Jerjes al mismo rayar del día se puso a contemplar la armada y su formación, según Fanodemo, desde encima del templo de Heracles, que es por donde la isla de Salamina dista del Ática corto trecho; pero, según Aquestodoro, desde los lindes de Mégara sobre los llamados Cornijales, habiendo hecho allí traer un sitial de oro, y teniendo junto a si muchos amanuenses, cuyo destino era ir anotando lo que fuese ocurriendo en la batalla. Hallándose en tanto Temístocles haciendo un sacrificio en la galera capitana, le presentaron tres cautivos de bellísima presencia, y vestidos con ropas vistosamente guarnecidas de oro: decíase que eran hijos de Sandauce, hermana del rey, y de Artaícto. Viólos el agorero Eufrántides, y como al mismo tiempo el fuego del sacrificio hubiese resplandecido con gran brillo, y el estornudo hubiese dado señal derecha, tomando a Temístocles por la diestra, le prescribió echase mano como primicias de aquellos jóvenes, y que los consagrase todos tres a Baco Omesta, haciéndole plegarias, con lo que los Griegos conseguirían la salud y la victoria a un tiempo. Sorprendióse Temístocles de vaticinio tan grande y tan terrible; pero la muchedumbre, como sucede en las grandes luchas, casos y asuntos difíciles, que más bien espera su salud de cosas disparatadas y fuera de razón que no de las que van según ella, empezó a implorar a una voz al dios, y conduciendo los jóvenes al ara, exigió por fuerza que se les sacrificara conforme a la orden del agorero. Así lo escribió Fanias el de Lesbos, varón sabio y no desprovisto de conocimientos históricos.
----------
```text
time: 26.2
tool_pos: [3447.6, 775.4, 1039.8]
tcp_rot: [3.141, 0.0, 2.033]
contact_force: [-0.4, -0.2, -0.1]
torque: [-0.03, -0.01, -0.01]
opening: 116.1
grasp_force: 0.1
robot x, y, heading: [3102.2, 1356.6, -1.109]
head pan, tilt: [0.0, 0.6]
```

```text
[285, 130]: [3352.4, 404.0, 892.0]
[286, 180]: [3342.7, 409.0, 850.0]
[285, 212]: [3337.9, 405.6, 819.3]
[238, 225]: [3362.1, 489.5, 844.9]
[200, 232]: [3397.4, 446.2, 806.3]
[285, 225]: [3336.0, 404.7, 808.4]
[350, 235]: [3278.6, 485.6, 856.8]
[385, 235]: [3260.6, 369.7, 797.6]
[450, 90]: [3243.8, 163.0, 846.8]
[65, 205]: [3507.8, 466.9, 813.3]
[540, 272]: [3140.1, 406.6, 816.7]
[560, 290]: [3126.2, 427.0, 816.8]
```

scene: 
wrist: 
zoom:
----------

En cuanto al número de las naves de los bárbaros, el poeta Esquilo, como testigo de vista y que podía asegurarlo, dice en la tragedia los Persas lo siguiente: De naves tuvo Jerjes, lo sé cierto, un millar, y, además, buques ligeros sobre doscientos siete: ésta es la cuenta. De Atenas eran las naves ciento ochenta, y cada una tenía sobre la cubierta diez y ocho hombres de armas, cuatro de ellos eran flecheros, y los demás infantes bien armados. Parece que Temístocles no menos supo conocer y observar el tiempo oportuno, que el lugar para el combate, no oponiendo las proas de las galeras a las de los bárbaros antes de que llegase la hora en que acostumbraba a moverse un viento fuerte de mar, que impelía las olas de la parte de los golfos; el cual en nada incomodaba a las naves griegas, que eran más bajas y de menos balumbo; pero a las de los bárbaros, que eran muy levantadas de popa y tenían también elevada y alta la cubierta, no las dejaba parar, hiriendo en ellas, con lo que quedaban más expuestas a los encuentros de las griegas, que con ligereza y seguridad se movían según las órdenes de Temístocles, a quien atendían principalmente, como que era quien mejor sabía lo que debía hacerse. Asestábale flechas y dardos Ariámenes, almirante de la armada de Jerjes, hombre de valor, y entre los hermanos del rey el más recto y justo, el cual mandaba una nave de gran porte, y tiraba desde ella como desde un muro: a éste, pues, Aminias Deceleo y Socles Pedieo, que navegaban juntos, al encontrarse y chocarse con las proas bronceadas, cuando iba a arrojarse en la galera de ellos, le recibieron e hirieron con lanzas y le precipitaron al mar, y su cuerpo, que, con los de otros marineros, era arrastrado de la corriente, le reconoció Artemisia, y se lo llevó a Jerjes.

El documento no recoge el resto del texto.